〔秘伝書③〕「不振事業の再生。ビジネス思考の秘伝52則 エピソード3/赤字から稼ぐへ ~「高くても売れる」超優良サービスづくり~」
- 第二章.2年目のキセキ①
- 無償の特別対応はトラブルの元 ~過剰対応の廃止と有料化~【3.11】
正しいことをしているか
事業が不振に陥った原因は、メンバーが手を抜いていたからではありません。メンバーは努力していました。ただ、やることが間違っていました。変化が激しい時代、いつも、いま自分は本当に正しいことをしているかを自問し続ける必要があります。
2割に6割のエネルギー
設備販売員が顧客ニーズを汲み取り続けた結果、事務処理業務においても保守契約範囲を超えた業務は増え続けていました。1年目は2割の特定顧客への過剰な特別対応に対して6割のエネルギーを費やしたため、業務効率化はあまり進みませんでした。
トラブルの大半は特別対応
不適切案件や顧客とのトラブルの大半は、無償の特別対応に起因するものです。口約束の無償の特別対応は失念しやすく、高リスクです。リスクを犯す以上、見返りは必要です。顧客に標準サービス外であることを正しく認識してもらうことは最低条件です。
利他のために戦う
頑固が強みの番頭清金さんは顧客対応では窮地に追い込まれ、相手の反応に対する恐れから要求を受け入れがちです。強者と対峙する時は利他のために戦います。
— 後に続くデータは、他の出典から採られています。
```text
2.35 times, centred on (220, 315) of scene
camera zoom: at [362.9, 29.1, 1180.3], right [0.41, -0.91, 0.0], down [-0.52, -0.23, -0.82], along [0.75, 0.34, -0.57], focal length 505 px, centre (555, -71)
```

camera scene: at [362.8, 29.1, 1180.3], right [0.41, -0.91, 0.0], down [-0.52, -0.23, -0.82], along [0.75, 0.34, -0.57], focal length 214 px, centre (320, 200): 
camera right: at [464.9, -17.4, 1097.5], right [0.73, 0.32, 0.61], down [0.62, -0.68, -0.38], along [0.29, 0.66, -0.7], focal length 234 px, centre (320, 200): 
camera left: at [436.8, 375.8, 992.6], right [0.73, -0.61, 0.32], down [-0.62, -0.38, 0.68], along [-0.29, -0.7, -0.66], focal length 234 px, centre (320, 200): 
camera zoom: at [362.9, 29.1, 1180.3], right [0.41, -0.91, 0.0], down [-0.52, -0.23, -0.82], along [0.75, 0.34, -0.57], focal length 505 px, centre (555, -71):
1対1に持ち込まず、標準サービスに満足している大勢の顧客のために戦うと勇気が湧きます。
マケられないサービス
顧客の大半は契約を十分に理解していません。また、場当たり的な修理値引きを一度でも経験した顧客との交渉は難航します。正当な理由なき値引きやサービスの無償提供は他の顧客への裏切り行為です。絶対にマケられないサービスがここにはあります。
これも集約効果
専門チーム発足前に適正対応への移行を顧客に伝えるべきでしたが不可能でした。設備販売員は過剰な特別対応をしている自覚はありません。過剰な対応は業務を集約し、顧客対応に横串を刺したことで顕在化しました。これも集約効果のひとつです。
クレームゼロ神話
無償の特別対応を廃止・有料化し、標準サービス品質を向上する戦略は、上位方針の事業コンセプトのひとつです。戦略を実行するにはクレームゼロ・特別対応有効神話への対処が必要です。その代表格が顧客全件CSアンケートによるCSの定点調査です。
特別でも何でもない
2年目には、無償の特別対応の廃止や有料化のルールが浸透しはじめ、新しいことを検討する余白が生まれ出しました。専門チームは特別でも何でもない、ただ顧客の関心事に関心を持ち考え抜いたサービスを提供していく集団に生まれ変わりました。
- to do 21:場当たり的な値引きはしない。(他の顧客への裏切り行為はやめる)
- to do 22:強者と対峙する時は、大義を掲げて利他のために戦う姿勢を見せる。